Donaldson has homered in three straight games and six of the past 10. He has a 23-game hitting streak against Minnesota, the longest active streak by any player against a single opponent.

Bautista made it 6-3 in the second with his fifth career grand slam and 24th home run of the season.

The slam gave Toronto its 38th four-run inning of the season, more than any other team.

"Our offense was on fire," Blue Jays manager John Gibbons said.

Duffey allowed only two home runs in 132 minor-league innings at Double-A and Triple-A this season, but matched that total in two innings against a powerful Blue Jays lineup.

"I tried to make stuff too good instead of just doing what I've been doing," Duffey said. "It came back to bite me a couple of times."

Duffey allowed six runs and five hits in two innings. The Twins will decide Thursday whether to give him another start.

Encarnacion made it 9-3 with a three-run drive off reliever J.R. Graham in the fourth, his 20th.
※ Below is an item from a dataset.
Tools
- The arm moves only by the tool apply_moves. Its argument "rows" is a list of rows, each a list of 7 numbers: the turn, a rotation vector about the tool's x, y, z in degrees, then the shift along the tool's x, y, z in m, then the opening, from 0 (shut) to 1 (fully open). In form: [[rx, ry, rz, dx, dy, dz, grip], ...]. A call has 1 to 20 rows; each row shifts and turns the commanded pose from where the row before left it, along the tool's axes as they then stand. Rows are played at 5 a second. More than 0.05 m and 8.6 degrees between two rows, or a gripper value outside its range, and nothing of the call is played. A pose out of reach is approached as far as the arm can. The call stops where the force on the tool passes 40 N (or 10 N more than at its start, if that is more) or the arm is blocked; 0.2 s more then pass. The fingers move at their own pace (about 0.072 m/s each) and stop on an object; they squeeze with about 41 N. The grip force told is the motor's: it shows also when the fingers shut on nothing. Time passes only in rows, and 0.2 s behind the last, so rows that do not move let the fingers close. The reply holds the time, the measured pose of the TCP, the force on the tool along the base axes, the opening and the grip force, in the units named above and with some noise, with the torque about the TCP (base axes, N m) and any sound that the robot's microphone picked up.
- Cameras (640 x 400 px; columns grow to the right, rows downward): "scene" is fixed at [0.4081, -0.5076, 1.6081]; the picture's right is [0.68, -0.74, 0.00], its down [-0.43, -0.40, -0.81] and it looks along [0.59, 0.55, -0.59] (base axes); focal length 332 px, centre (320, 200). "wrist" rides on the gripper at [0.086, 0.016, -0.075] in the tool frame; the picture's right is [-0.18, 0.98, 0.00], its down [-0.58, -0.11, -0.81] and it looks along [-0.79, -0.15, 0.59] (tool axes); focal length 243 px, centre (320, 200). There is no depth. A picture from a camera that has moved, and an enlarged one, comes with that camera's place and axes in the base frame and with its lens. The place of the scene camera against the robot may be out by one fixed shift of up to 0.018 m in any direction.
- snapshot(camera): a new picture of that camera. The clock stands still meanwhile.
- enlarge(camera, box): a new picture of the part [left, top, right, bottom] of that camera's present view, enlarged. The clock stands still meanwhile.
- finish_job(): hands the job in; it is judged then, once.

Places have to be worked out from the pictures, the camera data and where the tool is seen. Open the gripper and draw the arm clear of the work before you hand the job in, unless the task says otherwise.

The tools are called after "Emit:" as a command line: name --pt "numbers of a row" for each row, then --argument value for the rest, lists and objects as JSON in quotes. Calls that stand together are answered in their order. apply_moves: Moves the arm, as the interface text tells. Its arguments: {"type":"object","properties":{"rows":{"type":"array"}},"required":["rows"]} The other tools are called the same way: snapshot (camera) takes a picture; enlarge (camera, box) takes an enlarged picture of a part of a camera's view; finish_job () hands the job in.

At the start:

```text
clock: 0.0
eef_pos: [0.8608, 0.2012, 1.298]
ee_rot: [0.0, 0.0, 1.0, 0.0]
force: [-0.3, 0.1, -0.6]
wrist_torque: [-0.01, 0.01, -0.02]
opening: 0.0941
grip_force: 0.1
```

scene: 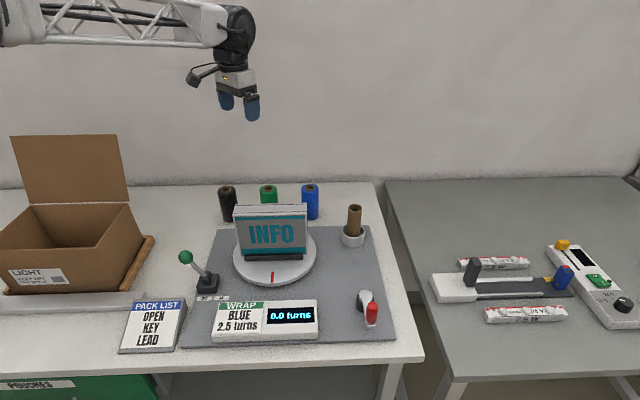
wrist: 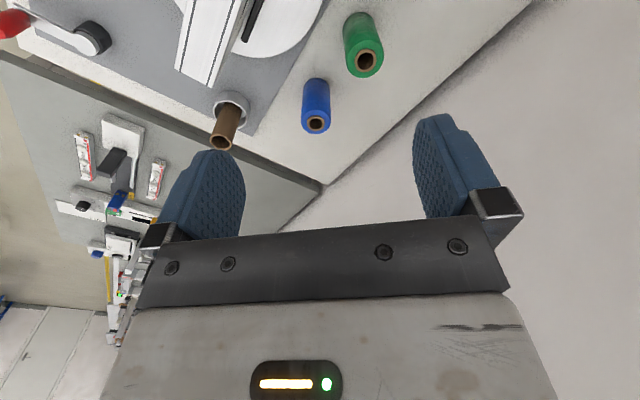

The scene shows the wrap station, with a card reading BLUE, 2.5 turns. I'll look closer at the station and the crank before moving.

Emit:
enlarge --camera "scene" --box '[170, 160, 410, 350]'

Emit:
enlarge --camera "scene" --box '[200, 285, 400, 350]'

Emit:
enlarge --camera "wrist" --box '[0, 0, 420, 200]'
The second-deck drive traveled an estimated 462 feet.

Joe Mauer hit a two-run single in the fifth and Sano followed with a two-run homer, his fifth, cutting it to 9-7.

Hutchison gave up seven runs, three of them earned, in five innings. He has allowed an AL-high 81 runs and hasn't reached the seventh inning since June 6 against Houston.

"I got kind of lucky," said Hutchison, who receives more than eight runs of support per game.

Liam Hendriks, Brett Cecil and Mark Lowe all worked one inning of relief before LaTroy Hawkins finished for his third save.

SAVING THE DAY

Hawkins became the 13th pitcher to record a save against all 30 teams, completing the achievement against the team that drafted him in 1991. At 42, he is the oldest pitcher in Blue Jays history to record a save.

TRAINER'S ROOM

Twins rookie Byron Buxton (left thumb) could begin a rehab assignment with Triple-A Rochester this Friday, manager Paul Molitor said.

UP NEXT

Twins righty Kyle Gibson (8-8, 3.37 ERA) is winless in his past three outings but 1-0 with a 0.66 ERA in two career starts against the Blue Jays.

Blue Jays veteran Mark Buehrle (11-5, 3.32 ERA) looks for his first win in three starts when he faces the Twins. He pitched a complete game to win at Minnesota on May 29.